Passage to read »
● ● ●

With the flight from Singapore to Melbourne in Australia at 10pm, I hadn’t managed to grab much sleep as the journey lasted an awkward six and a half hours, so I landed in quite a nauseated state. After a surprising body search and interview with the customs guards at passport control, I was glad to hop onto the bus and check into Flinders Backpackers Hostel in downtown Melbourne.
Having come from the economical way of life in South-East Asia, I was brought crashing back down to earth after Singapore in terms of western pricing, with Australia following closely behind. Flinders Backpackers was by far the cheapest of downtown offerings in Melbourne but still cost four to five times more than South-East Asia. I had also gone from my own private room to a cramped 8 people shared hell-hole. The Hostel was in a dank, dreary and quite haunting 10-storey building right in the centre of town. The reception sat in the middle of a huge communal area which was predominantly surrounded by spotty teenagers lounging around. After socialising with a few over the next couple of days, I was bewildered at the amount of them that had simply sought escapism to Australia, but that in-turn resulted in isolation within the depths of the hostel, scrapping for survival. The room I stayed was humid and stank of sweat. The windows hardly opened to let in fresh air. The corridor between bunk beds resembled a cramped cabin on a warship. It was a depressing place. But, I hadn’t much option either unless I wanted to chuck money down the drain at another more expensive hostel for a 1-night stay.

● ● ●

Goals »
(A) Write out the passage to read from "With the flight" to "in downtown Melbourne.", both included.
(B) Supply the part of the passage to read that comes after its last sentence.

Given data »

● ● ●

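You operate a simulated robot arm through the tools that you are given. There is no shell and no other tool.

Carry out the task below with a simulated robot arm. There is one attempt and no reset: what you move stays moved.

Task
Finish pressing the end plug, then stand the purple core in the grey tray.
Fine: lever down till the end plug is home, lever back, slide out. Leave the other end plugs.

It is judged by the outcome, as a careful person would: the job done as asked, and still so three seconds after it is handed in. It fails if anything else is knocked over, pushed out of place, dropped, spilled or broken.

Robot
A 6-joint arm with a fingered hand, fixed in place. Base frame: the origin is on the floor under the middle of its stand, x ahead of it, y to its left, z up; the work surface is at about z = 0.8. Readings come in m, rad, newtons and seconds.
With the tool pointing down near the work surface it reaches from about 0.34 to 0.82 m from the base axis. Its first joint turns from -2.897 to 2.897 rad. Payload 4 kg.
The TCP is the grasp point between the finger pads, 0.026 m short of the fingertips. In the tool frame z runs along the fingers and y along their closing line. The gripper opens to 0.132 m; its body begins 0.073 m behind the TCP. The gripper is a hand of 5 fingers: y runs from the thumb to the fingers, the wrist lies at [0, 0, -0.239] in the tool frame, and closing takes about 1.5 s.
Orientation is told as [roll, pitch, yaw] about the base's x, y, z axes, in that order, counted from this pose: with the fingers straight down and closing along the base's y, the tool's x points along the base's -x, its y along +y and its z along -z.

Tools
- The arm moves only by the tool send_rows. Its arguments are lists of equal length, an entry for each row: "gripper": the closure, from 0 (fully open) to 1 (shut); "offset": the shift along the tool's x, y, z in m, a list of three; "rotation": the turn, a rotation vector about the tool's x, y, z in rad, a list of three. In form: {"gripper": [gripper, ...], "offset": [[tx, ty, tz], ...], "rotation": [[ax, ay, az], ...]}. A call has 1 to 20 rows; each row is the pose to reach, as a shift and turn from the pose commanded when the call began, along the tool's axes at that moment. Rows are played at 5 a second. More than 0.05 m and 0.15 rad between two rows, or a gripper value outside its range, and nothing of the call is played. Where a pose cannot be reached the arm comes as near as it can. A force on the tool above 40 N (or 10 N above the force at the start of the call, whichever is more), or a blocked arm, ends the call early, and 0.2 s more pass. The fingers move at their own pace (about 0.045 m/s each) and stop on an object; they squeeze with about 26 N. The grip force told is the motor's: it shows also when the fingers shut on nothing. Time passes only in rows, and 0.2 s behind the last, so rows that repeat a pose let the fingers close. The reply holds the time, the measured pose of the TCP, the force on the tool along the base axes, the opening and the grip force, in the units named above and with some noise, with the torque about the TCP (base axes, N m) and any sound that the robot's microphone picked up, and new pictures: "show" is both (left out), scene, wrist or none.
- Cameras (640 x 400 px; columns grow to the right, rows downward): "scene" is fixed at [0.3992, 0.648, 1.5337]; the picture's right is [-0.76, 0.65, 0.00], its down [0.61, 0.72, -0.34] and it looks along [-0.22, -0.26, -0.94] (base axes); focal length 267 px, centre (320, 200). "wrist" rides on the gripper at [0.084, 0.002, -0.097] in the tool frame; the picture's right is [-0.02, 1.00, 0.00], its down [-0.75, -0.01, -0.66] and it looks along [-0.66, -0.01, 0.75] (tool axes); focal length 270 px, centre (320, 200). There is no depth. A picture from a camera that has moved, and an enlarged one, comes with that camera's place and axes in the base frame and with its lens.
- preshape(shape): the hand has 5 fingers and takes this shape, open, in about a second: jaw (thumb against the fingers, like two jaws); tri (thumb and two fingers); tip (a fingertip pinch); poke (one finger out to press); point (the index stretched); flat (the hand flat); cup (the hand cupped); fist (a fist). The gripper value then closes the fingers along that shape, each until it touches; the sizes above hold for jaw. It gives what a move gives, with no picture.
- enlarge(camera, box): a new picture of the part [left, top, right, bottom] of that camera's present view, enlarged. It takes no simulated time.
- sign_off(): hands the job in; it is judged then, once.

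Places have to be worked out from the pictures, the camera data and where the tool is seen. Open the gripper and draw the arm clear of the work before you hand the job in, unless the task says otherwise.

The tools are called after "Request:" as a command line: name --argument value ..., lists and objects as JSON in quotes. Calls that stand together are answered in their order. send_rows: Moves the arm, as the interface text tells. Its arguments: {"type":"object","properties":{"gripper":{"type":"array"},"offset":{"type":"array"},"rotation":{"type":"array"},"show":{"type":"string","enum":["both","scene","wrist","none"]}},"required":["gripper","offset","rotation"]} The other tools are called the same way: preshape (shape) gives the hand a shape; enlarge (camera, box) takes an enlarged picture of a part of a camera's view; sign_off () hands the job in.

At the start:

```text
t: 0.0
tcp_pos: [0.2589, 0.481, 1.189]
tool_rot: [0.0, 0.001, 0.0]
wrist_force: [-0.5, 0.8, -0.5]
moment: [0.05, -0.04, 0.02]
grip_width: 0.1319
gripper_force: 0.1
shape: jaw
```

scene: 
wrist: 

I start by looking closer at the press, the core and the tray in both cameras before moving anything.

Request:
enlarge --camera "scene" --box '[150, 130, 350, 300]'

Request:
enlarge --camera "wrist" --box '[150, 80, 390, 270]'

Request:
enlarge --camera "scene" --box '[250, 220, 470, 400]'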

● ● ●

Responses to the tasks »
(A)
With the flight from Singapore to Melbourne in Australia at 10pm, I hadn’t managed to grab much sleep as the journey lasted an awkward six and a half hours, so I landed in quite a nauseated state. After a surprising body search and interview with the customs guards at passport control, I was glad to hop onto the bus and check into Flinders Backpackers Hostel in downtown Melbourne.

(B)
After a couple more hours sleep, I then escaped into town to buy a return bus ticket to Sydney to visit my friends Owen and Amy in Manly. Later, I then checked out the Flinders area and visited Federation Square, snapping the impressive skyline along the riverbank.
The city had a small and much more European relaxed feeling to it than I expected. It was quite leisurely, with people going about their business in a very chilled out manner. The streets were lined in blocks, with rows of shops, restaurants and fast-food chains, the roads wide with tram lines splitting through. It had an American feel to it. Heading out from Federation Square, I walked through the sprawling Victoria Park, past the Governmental Buildings and through the beautiful Botanical Gardens. As I walked on, I past the Olympic Village and Rod Laver Stadium – home to the Australian Tennis Open. Back at Federation Square, I just sat and watched the world go by. A busker kept me company outside Flinders Station making what looked like at least £50 an hour playing some out of the box Acoustic guitar.
In the evening, I ate at an all you can eat buffet in Chinatown – probably the most reasonable value at $12. The obvious shock was how it was five times more expensive for much worse food than Asia. I then headed toward Section 9 of The Lanes area to try and mingle with some locals at a couple of the bars. This proved difficult at first, with the vibe similar to London in terms of approaching people for a chat. Eventually, I settled in a more American style bar which allowed me to start up some conversation with the bar staff and a few of the locals whilst seeing the night away watching some local comedy.
The following day, I met a couple of Israeli guys at breakfast called Ofer and Yuval who had just started their travelling following completion of their 3-year military service. Having come from a 3-week trip in New Zealand and en-route to Asia, they were clearly in admiration for their freedom, talking about how much they had embraced their adventures so far, and how much they were still looking forward to Asia. Their endeavors in the army, although valuable in terms of life skills, seemed also costly in terms of self-expression and exploration.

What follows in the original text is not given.